Fig. 5: Evaluation of the inter-subunit interfaces for kinesin-2-mediated intraflagellar transport.

a Diagram of sensory cilia (amphid cilia in the head and phasmid cilia in the lateral tail) on neurons of C. elegans (left). Right panel: the cartoon of section through amphid and phasmid cilia showing the longitudinal differentiation of sensory cilia into base, middle segments (m.s.) and distal segments (d.s.). b Rescue experiments of the accelerated IFT phenotype of the kap-1 null allele by wild-type KAP-1 and its mutants. Fluorescence micrographs showing distribution of wild-type and mutant forms of Kap-1::Scarlet along long amphid (upper panels) and phasmid (lower panels) cilia in kap-1(ok676); dyf-11(cas1086) worms. The middle-distal segment junction is indicated by an arrow. Asterisks indicate the ciliary base. Scale bar: 5 μm. Kymographs of intraflagellar transport along the middle segments of cilia are displayed at the far right of each panel. For the kymographs, the horizontal bars represent 5 μm, and the vertical bars represent 5 s. c Quantification of the IFT velocity in the middle segments of cilia.
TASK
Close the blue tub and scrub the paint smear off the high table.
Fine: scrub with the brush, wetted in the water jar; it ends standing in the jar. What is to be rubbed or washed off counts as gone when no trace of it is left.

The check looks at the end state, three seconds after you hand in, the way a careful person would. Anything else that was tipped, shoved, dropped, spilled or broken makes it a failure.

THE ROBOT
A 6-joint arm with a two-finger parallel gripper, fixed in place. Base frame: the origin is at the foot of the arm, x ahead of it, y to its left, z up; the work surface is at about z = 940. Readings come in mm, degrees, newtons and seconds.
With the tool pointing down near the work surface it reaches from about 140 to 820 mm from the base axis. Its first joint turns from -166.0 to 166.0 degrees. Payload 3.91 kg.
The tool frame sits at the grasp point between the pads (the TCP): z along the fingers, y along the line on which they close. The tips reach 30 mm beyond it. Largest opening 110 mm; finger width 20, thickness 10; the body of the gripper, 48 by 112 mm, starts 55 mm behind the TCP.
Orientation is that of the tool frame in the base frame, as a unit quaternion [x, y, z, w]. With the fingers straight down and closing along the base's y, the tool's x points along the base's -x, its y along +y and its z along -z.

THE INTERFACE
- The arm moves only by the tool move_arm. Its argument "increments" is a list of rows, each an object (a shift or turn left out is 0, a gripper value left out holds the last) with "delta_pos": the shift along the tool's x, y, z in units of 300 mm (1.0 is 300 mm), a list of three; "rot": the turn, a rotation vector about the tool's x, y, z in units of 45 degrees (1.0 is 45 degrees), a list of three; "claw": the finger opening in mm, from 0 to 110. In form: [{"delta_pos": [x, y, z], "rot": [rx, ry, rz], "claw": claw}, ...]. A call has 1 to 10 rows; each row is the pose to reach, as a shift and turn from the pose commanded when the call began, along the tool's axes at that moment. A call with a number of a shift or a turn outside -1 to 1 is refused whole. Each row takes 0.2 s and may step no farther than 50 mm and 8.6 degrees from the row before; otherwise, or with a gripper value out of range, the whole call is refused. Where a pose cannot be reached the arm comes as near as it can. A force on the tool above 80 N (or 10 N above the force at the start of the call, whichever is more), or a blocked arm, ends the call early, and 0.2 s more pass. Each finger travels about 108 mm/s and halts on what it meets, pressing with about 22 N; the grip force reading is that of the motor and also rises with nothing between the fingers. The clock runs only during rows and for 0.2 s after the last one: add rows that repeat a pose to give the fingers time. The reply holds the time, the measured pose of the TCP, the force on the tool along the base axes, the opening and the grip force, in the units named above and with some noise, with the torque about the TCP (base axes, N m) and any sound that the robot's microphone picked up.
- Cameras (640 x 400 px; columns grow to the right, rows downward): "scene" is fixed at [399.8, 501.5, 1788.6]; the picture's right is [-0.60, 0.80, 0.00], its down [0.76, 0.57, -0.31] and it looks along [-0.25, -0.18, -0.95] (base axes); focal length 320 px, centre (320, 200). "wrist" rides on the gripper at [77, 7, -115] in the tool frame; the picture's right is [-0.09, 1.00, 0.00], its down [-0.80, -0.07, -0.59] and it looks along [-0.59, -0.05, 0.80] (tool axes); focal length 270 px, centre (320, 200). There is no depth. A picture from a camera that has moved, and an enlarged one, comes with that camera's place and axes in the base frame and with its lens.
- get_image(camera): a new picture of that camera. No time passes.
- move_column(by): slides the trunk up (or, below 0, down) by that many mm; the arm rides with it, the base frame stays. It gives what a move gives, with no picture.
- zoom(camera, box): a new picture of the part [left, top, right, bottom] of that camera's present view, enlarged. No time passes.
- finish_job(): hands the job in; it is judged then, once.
Each experiment is independently repeated three times (n = 3), with the data collected from at least 21 animals (N ≥ 21) in each data set, and the average result is used to represent each experiment. Each bar represents the mean ± SD. n.s. no significant differences, ***p < 0.001, unpaired, two-tailed Student’s t test. Exact p-values are listed in the Source Data file. Source data are provided as a Source Data file. d A schematic model illustrates the assembly of heterotrimeric kinesin-2 for intraflagellar transport. Before association with KAP-1, the motor tails of KLP-11 and KLP-20 remain flexible, while their HTS segments form an intertwined heterodimer to trigger the motor dimerization. This pre-assembled HTS heterodimer specifically captures the C-terminal CTH-hook of KAP-1 to initiate the complex assembly. During this process, the flexible motor tails are co-recognized by KAP-1 and fold together into the central groove of KAP-1, forming the heterotrimeric holoenzyme. Upon the potential phosphorylation of the motor tails, heterotrimeric kinesin-2 could be disassembled to release IFT cargoes and undergo a cycle of assembly and disassembly for intraflagellar transport.